:: What you have to do ::
Keep the article going from its last sentence.

:: Data block ::
+---+
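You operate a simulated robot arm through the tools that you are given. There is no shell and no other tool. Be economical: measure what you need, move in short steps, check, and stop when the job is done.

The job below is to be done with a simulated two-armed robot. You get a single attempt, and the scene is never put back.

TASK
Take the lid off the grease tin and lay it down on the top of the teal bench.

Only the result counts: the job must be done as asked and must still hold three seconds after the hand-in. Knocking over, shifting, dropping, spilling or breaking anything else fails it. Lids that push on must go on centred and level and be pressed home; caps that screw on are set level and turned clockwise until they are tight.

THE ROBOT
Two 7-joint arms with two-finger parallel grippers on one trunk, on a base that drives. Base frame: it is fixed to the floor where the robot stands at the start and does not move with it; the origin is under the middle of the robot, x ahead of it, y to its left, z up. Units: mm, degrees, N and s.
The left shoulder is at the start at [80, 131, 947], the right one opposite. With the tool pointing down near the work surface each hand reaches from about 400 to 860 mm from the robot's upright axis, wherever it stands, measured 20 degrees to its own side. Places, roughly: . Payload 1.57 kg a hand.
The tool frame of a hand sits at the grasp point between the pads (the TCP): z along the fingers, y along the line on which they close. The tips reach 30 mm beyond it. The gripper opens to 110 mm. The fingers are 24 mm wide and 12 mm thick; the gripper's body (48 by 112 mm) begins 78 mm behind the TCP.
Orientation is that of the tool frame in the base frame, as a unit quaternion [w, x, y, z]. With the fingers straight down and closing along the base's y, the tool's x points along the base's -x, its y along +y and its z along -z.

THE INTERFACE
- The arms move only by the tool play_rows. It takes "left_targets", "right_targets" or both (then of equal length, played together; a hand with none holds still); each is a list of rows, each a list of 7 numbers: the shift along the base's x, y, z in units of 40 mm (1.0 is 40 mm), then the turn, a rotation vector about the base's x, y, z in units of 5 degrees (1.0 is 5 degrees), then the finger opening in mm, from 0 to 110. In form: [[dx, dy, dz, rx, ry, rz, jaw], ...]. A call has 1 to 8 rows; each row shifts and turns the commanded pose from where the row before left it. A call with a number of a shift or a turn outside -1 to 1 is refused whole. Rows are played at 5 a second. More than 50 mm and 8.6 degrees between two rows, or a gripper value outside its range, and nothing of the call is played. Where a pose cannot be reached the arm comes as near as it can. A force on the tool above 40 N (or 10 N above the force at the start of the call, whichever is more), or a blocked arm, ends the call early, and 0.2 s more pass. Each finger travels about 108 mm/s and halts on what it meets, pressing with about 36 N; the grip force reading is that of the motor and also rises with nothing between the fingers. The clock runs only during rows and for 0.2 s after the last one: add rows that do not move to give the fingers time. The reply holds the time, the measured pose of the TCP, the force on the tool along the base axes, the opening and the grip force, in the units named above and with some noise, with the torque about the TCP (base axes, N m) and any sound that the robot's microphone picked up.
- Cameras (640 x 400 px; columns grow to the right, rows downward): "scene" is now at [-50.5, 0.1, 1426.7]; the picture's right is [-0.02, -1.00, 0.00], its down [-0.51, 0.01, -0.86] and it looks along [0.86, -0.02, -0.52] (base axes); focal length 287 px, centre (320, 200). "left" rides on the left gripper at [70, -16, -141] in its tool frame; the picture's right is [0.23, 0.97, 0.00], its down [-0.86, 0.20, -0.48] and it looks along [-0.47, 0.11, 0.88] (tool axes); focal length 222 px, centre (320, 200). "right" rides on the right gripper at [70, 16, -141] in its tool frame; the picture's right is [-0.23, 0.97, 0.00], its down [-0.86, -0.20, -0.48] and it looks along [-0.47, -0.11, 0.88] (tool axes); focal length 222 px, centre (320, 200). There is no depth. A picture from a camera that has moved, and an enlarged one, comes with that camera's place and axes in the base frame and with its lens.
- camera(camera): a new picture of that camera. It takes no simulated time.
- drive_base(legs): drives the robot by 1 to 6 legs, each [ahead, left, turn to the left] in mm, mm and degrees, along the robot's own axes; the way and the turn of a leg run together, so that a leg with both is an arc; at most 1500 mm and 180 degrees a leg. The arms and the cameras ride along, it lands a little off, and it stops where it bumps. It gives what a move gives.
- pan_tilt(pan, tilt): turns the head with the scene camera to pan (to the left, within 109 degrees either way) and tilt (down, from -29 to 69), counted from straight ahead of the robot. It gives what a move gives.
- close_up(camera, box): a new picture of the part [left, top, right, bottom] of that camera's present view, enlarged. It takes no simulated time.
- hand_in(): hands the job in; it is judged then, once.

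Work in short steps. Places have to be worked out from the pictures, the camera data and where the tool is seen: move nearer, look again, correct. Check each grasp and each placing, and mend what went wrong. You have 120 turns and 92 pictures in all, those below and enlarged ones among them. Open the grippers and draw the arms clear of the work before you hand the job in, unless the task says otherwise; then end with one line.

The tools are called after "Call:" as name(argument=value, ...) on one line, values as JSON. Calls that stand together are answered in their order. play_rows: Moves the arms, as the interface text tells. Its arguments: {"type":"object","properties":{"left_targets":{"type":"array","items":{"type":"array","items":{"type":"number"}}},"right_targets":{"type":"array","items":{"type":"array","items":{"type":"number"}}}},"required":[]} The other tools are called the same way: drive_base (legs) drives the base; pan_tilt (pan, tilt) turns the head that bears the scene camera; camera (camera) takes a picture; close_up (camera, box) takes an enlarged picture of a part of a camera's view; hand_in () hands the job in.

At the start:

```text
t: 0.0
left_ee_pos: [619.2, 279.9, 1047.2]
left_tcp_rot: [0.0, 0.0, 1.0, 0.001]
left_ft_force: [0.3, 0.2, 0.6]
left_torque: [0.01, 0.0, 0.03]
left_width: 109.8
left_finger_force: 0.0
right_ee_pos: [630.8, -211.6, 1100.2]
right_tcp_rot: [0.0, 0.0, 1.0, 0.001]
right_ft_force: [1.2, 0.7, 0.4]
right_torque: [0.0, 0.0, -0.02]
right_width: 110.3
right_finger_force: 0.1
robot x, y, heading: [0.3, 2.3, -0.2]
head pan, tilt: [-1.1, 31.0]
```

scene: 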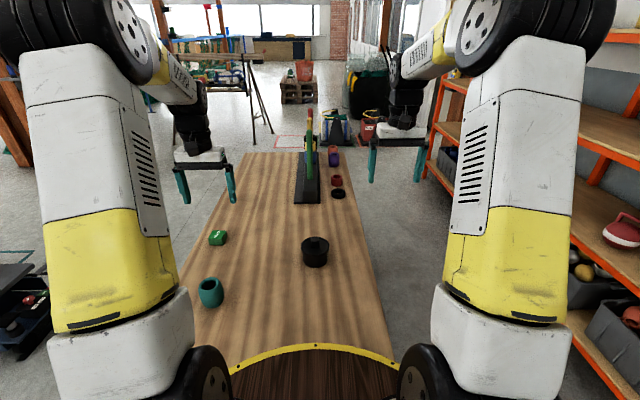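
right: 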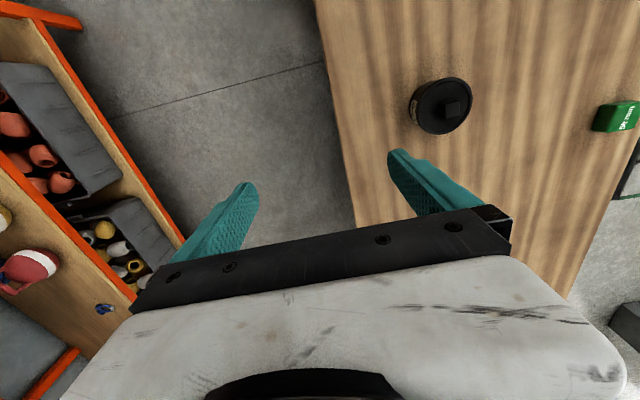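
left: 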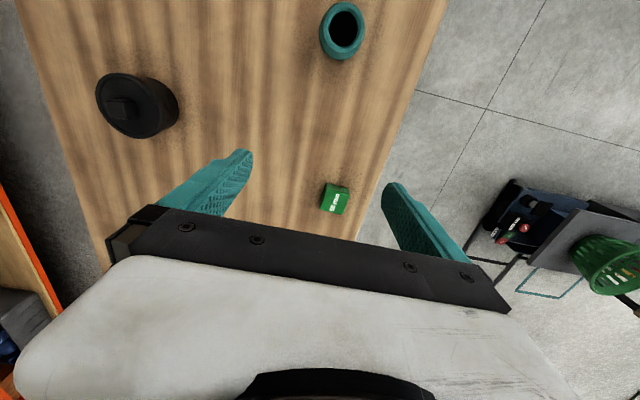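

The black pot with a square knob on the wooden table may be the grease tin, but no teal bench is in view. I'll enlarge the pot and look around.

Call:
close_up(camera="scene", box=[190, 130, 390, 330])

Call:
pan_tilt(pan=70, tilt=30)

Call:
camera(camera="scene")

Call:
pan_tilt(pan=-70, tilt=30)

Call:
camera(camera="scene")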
+---+
:: Article ::
Specifically, n is the number of copies of your data, not the number of nodes in the system. You can tweak read concurrency performance by increasing a database’s number of shards (q) and adding more nodes for those shards to live on, at the expense of view, all_docs and changes requests becoming more expensive.

> On 12. Mar 2019, at 08:08, Vladimir Ralev <vl...@gmail.com> wrote:
> 
> OK, I see. Thank you.
> 
> On Mon, Mar 11, 2019 at 8:48 PM Robert Newson <rn...@apache.org> wrote:
> 
>> Hi,
>> 
>> Yes, you will have 4 copies of your data, your nodes will be mirrors of
>> each other in effect.
>> 
>> R and W only control one thing; the number of replies we wait for before
>> returning your response. All N requests are made, in parallel,  no matter
>> what setting for R or W you use. You're not saving I/O by changing it, you
>> are just modifying your latency (lower values of R and W will lower request
>> latency) and consistency (higher values of R and W will improve
>> consistency, though nothing delivers strong consistency in CouchDB).
>> 
>> Your understanding is not quite right, and so there neither are the
>> inferences made from that base.
>> 
>> B.
>> 
>> --
>>  Robert Samuel Newson
>>  rnewson@apache.org
>> 
>> On Mon, 11 Mar 2019, at 15:25, Vladimir Ralev wrote:
>>> Ah thanks a lot for the reply.
>>> 
>>> The idea for n = 4 is both fault tolerance and performance. Since I have
>>> very few writes, I expect replication IO and view indexing IO to be
>> minimal
>>> and I have no issues with temporary inconsistencies and conflicts.
>>> 
>>> My understanding is that since there are very few writes, the 4 nodes
>> will
>>> behave almost like 4 independent single nodes and will be able to serve
>> the
>>> read requests independently without having to proxy to cluster peers and
>>> thus avoiding a great deal of extra network and disk IO.
>>> 
>>> R=3 to me means 3 times the IO and thus 3 machines will be busy for the
>>> same read request instead of serving other requests. Which I understand
>> is
>>> 3 times less performance from the cluster as a whole.
>>> 
>>> If my understanding is correct, I imagine this would be a common use-case
>>> for couch?
>>> 
>>> On Mon, Mar 11, 2019 at 4:58 PM Robert Newson <rn...@apache.org>
>> wrote:
>>> 
>>>> r and w are no longer configurable from the config file by design. The
>>>> default is n/2+1 (so 3 in your case) unless you specify r or w as
>> request
>>>> parameters.
>>>> 
>>>> setting n = 4 for a 4 node cluster is very unusual, do you really need
>> 4
>>>> full copies of your data?
>>>> 
>>>> couchdb will also automatically lower both r and w if nodes are
>> offline.
>>>> 
>>>> The default of n=3, r=w=2 is appropriate in almost all cases as the
>> right
>>>> balance between data safety and availability. Nothing you've said so
>> far
>>>> suggests it would be good to deviate from those settings.
+---+
:: Answer for the task ::
>>>> 
>>>> --
>>>>  Robert Samuel Newson
>>>>  rnewson@apache.org
>>>> 
>>>> On Mon, 11 Mar 2019, at 14:52, Vladimir Ralev wrote:
>>>>> Hi all,
>>>>> 
>>>>> I am looking into running a 4-node couchdb 2.3 with this config in
>>>>> default.ini and I made sure no other config file override them:
>>>>> [cluster]
>>>>> q = 8
>>>>> n = 4
>>>>> r = 1
>>>>> w = 1
>>>>> 
>>>>> But when i create a test DB and check the settings I get:
>>>>> curl -s couch01:5984/mytest1234 |jq . .... .... "cluster": { "q": 8,
>>>> "n": 4,
>>>>> "w": 3, "r": 3 },
>>>>> 
>>>>> r and w settings are not respected and seem stuck to be the defaults.
>>>>> 
>>>>> When I kill 3 of the machine and test reads and writes, they still
>> work
>>>>> fine so it doesn't seem like the r and w are actually 3 either. I
>> checked
>>>>> if the debug logs printed out the r and w anywhere to confirm what is
>>>> being
>>>>> configured or executed but there is nothing.
>>>>> 
>>>>> It is unclear if r and w are active in this version of couch. I can
>> see
>>>>> the
>>>>> they have been partially removed from the documentation
>>>>> https://docs.couchdb.org/en/master/cluster/theory.html as opposed to
>>>>> couchdb 2.0.0 original doc
>>>>> 
>>>> 
>> https://web.archive.org/web/20160109122310/https://docs.couchdb.org/en/stable/cluster/theory.html
>>>>> 
>>>>> Additionally curl -s couch01:5984/mytest1234/doc?r=3
>>>>> still works even if 3 out of the 4 nodes are dead which is
>> unexpected per
>>>>> the quorum documentation here
>>>>> https://docs.couchdb.org/en/master/cluster/sharding.html#quorum
>>>>> 
>>>>> My specific concern with r and w is that if r is 3 this means 3 times
>>>> more
>>>>> network and disk IO since it will have to read 3 times from remote
>>>>> machines. My use case really doesn't need this and performance will
>>>> suffer.
>>>>> This is a little hard to test so I was hopinh someone can shed some
>> light
>>>>> on the current situation with r and w in couch 2.3.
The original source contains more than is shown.